I do make mistakes. It's inevitable. Such as, I confused the boardgame Go with Gomoku which uses the same pieces and board but different strategies. I heard about the mistake from readers, one even from Germany [laughter] It will be corrected in the trade paperback collection. The readers are always keeping me on my toes.

However, the research is secondary. Usagi is still, after all, an adventure series.

(WWW Board May 2000) I took Japanese language classes since the 8th grade and promptly forgot almost everything I learned. I grew up in Hawaii where there is a large Japanese-American population so the Japanese culture was all around me. I am a "sansei" (third generation Japanese-American). There was even a theatre down the street that showed "chambara" (sword-fighting) movies every Saturday.

Most of my research now is done through my personal references or first-hand observation.

(UY Vol 3, #9) When I do extensive research, I usually include a list of references in my story notes.

(Comic Culture Vol 2 #2, Dec 1994) Very much so, in fact I try to do as much research as I can into the culture and history of Japan.
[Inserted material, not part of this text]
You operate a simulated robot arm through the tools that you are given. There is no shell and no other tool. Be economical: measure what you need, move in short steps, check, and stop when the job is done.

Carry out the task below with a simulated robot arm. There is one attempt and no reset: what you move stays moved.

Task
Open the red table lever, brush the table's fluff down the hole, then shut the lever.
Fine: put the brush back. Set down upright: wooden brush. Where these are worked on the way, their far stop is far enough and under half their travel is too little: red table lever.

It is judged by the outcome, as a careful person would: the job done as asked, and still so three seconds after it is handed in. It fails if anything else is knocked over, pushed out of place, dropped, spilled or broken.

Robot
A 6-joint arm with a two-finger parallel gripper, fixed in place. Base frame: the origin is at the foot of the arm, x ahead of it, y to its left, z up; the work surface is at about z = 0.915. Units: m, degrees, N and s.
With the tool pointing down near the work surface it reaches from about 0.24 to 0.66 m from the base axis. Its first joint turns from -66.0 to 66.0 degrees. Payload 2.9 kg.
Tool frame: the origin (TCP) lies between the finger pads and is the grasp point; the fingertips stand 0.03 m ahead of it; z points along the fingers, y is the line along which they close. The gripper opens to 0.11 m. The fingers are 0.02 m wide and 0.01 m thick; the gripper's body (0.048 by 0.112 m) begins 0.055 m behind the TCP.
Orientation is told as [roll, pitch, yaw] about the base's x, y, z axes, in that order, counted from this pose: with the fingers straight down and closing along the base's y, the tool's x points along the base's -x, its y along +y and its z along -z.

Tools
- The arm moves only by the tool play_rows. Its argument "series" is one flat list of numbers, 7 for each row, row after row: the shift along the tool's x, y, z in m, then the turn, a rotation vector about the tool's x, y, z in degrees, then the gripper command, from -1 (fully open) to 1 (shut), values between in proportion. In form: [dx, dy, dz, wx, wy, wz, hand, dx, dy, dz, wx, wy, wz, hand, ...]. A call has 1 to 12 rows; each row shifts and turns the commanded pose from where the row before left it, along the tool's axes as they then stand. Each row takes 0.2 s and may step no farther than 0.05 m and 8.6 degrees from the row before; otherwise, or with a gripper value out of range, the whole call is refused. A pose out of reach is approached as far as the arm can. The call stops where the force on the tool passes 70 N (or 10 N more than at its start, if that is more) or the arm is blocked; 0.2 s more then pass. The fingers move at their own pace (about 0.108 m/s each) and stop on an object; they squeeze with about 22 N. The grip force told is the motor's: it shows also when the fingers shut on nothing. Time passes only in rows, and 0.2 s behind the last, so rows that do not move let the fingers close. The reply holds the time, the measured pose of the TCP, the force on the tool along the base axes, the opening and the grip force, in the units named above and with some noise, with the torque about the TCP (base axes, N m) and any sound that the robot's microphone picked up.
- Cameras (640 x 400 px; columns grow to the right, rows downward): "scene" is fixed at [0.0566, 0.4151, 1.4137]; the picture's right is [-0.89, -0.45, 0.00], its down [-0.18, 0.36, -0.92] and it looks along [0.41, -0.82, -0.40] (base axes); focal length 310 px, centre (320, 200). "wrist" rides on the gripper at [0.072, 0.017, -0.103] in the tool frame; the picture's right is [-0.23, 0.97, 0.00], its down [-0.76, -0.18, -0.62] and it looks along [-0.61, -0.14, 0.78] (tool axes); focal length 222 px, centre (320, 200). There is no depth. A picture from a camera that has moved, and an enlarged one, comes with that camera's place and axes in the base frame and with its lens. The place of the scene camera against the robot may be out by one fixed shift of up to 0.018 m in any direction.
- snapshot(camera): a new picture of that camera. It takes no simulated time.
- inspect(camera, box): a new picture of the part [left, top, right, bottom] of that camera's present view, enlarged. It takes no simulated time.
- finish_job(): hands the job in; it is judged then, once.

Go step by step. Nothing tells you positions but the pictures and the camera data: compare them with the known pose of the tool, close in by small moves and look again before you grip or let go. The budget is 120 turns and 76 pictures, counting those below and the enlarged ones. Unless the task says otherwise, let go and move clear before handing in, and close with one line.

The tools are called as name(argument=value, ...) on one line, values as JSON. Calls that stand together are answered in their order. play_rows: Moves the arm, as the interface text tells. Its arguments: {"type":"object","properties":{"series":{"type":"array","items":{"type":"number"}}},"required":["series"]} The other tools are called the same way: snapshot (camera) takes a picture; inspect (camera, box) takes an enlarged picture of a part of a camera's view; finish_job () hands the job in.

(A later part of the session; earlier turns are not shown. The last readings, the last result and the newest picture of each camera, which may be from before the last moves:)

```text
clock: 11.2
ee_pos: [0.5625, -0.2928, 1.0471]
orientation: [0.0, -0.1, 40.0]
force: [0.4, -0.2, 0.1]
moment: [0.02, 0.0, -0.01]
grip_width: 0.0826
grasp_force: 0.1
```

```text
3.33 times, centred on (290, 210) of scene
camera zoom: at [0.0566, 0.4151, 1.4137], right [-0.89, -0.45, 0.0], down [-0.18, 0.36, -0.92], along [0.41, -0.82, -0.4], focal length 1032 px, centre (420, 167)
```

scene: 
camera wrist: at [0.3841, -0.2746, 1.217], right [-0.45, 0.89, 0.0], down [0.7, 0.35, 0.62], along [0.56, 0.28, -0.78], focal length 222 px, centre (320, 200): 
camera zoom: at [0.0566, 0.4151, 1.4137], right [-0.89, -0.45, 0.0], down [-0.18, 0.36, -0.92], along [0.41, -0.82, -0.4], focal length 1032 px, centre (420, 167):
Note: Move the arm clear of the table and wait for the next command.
The story I'm working on now deals with Usagi's swords, so I did a lot of research, about a week's worth, basically looking up about ten different books on how swordsmiths actually created those swords. It's pretty hard because a lot of the methods by these swordsmen were secret. So even today, with today's technology they can not equal the swords that were done seven hundred years ago. In the story I tell how one swordsmith would create the swords from the raw iron to the folding, the hammering, the prayers and things like that, until he created Usagi's swords.

Then a lot of the stories I write have a lot of the Japanese culture in it. Another story that I'm pretty proud of is a kite story where I pretty much told how the giant forty foot kites were made, taken from the making of the paper to the making of the bamboo frame to the actual kite festival. I even told about the origin of the kite festival. And one of Usagi's stories is taking place with that in the background.

(Amazing Heroes #187 Interview, January 1991) Oh I do do as much research as I can. I have a pretty extensive reference library at home, and again, I try to make it as authentic as I can, within reason. There are a few minor things, such as sandals, that I use a lot of artistic license on, but as far as the big things -- The code of the samurai, bushido, houses, and the general culture -- I try to get it as accurate as I can. In fact one of my very favorite Usagi stories was "The Kite Story" [UY Vol 1, #20 and UY Book 5], and that actually took about two years to write just because of all the research involved. It started out as a grain of an idea when I bought a book on Japanese kites. It dealt with a kite festival, so I figured, "Oh, it'll be terrific to have an Usagi story based on the kite festival." I did some research and I found out how kites were made in that time, so I created a story from three different viewpoints; the kite maker, a gambler who was in town during the kite festival, and Usagi. I integrated all three elements into one story and I was really pleased with the outcome.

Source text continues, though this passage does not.